Thursday, August 31, 2006

Pectopah

Living with P being R and H being N.

Learning a new alphabet is not as hard as I had expected. But then again, the cyrillic alphabet is about as close to the roman alphabet as it gets. The letters that are most confusing are those that are in our alphabet yet represent a different letter. P is R, H is N and C is always in its soft form, making PECTOPAH a restaurant. I'm enjoying the Mongolian lessons even though it's not the easiest language to learn. Mongolian words are formed by adding suffixes to a root. For example, “ger” means “home”, “gert” means “in home” while “gereecee” means “from my home”. I find it interesting except that it makes for long words. My interest doesn't mean I'll be fluent faster...

Our apartment is feeling like home now. We bought a shower curtain and it's brightening up our bathroom. We spend very little time at home and when we're there, we're either studying or sleeping.

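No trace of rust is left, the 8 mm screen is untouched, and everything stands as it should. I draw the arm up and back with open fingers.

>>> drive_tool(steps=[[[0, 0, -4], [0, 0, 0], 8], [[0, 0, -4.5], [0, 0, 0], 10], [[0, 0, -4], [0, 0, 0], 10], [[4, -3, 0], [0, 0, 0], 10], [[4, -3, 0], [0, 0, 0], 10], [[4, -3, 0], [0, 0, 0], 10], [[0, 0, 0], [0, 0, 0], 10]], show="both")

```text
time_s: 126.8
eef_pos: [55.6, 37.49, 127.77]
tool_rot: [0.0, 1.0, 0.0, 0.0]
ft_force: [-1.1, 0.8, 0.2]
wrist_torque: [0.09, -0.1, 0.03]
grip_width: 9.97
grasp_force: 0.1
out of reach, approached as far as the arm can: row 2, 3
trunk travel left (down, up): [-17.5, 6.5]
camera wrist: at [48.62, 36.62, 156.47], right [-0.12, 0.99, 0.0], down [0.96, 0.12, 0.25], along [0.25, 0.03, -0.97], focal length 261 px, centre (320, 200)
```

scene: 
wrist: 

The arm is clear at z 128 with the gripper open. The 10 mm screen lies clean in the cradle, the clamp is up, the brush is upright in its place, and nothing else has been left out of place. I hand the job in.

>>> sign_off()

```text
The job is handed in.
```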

We got a phone! It's the cheapest new cellphone we could find in town, 35,000 tugrugs (roughly, drop the zeros for Canadian dollars). If you want our phone number you'll have to email us.

Hot, hot.

We ate at a Chinese restaurant last weekend and the waitress brought us a bowl of rice. To indicate that it was hot, she said the word for hot, then touched her fingers to her ears. Our Mongolian teacher told us later that touching your ears signifies hot in Mongolia.

Mongolian outdoor gyms

Just outside our apartment block we have a playground and what looks like a playground but is actually an outdoor gym. There is an elliptical trainer-type machine, others that look like ab and core body machines and some arm ones. They're all very simple in brightly coloured tube steel. I don't think you can adjust weight or anything else on them. A few women use them in the morning then for the rest of the day they're used by the neighbourhood kids to play on. They look relatively new and well-kept from my perch on our third-floor. Most neighbourhoods around town have them so there might have been a government campaign to install them.


mc

Friday, August 25, 2006

Mongolia! We finally made it to the other side of the world. We've only been here for six days and it feels like forever.

The flight from Vancouver to London to Moscow to Ulaanbaatar took a while and totally wrecked havoc with our sleeping patterns. When we arrived on the Saturday, it was morning and we were exhausted. The morning seemed to have dragged on forever. There are 16 volunteers altogether, counting myself and another partner, that have arrived at the same time. They've kept us busy since our first day here with a visit to the countryside, language training and various other orientation and workshop activities.

Aaron and I are already in our apartment, a tiny little bachelor that shows its age. We have hot water some of the time and it's like winning the lottery if we wake up in the morning and the hot water pipes are hot.

We will be in training for five weeks with one week almost over. We have language training in the morning and workshops and various activities in the afternoon. When we get home in the evening, we are totally exhausted and we still have to study. Mongolian is an interesting language to learn. There's a lot of sounds that aren't used in English and weird grammatical rules. "I ate bread yesterday" becomes "I yesterday bread ate". So far, we've learned the alphabet (cyrillic), how to introduce ourselves, what our professions are, numbers and a little bit about how to describe families. Namag Marie-Claude gedigk. Bi zohlioch. Bi Kanataas irsen. My name is Marie-Claude. I'm a writer. I come from Canada.


It's been pretty hot here during the day but the nights are cold.


First impressions:

-At first glance, Mongolia didn't look like what I thought a developing country should look like. Things just didn't seem to be in a total state of disarray. But then, you start looking around and some things are a bit amiss like unmarked open manholes, odd construction practices and the lack of street lights at night. We've talked to a few people and the nice things in town, like the nicely paved Seoul street, came from foreign aid (in the case of Seoul street, you've guessed it, from South Korea).

-The Mongolians I've met are really friendly. The people who work for VSO have been really helpful and have made our first few days here much easier.

-Mongolians are good-looking people. Women wear heels despite the state of the sidewalks and I've been told, despite the weather. They apparently use their stiletto heels as ice picks.

-Oh the traffic! Cars don't stop for pedestrians, they honk. You may have the green pedestrian light but you still need to look around to make sure it's safe. The traffic lights are more a suggestion than absolute rule. Ulaanbaatar has relatively few streets. There's the main streets then back alley streets. People give directions by landmarks. The main streets have names but they're not really used.

-Laser birds. They may look like crows but they sound like lasers.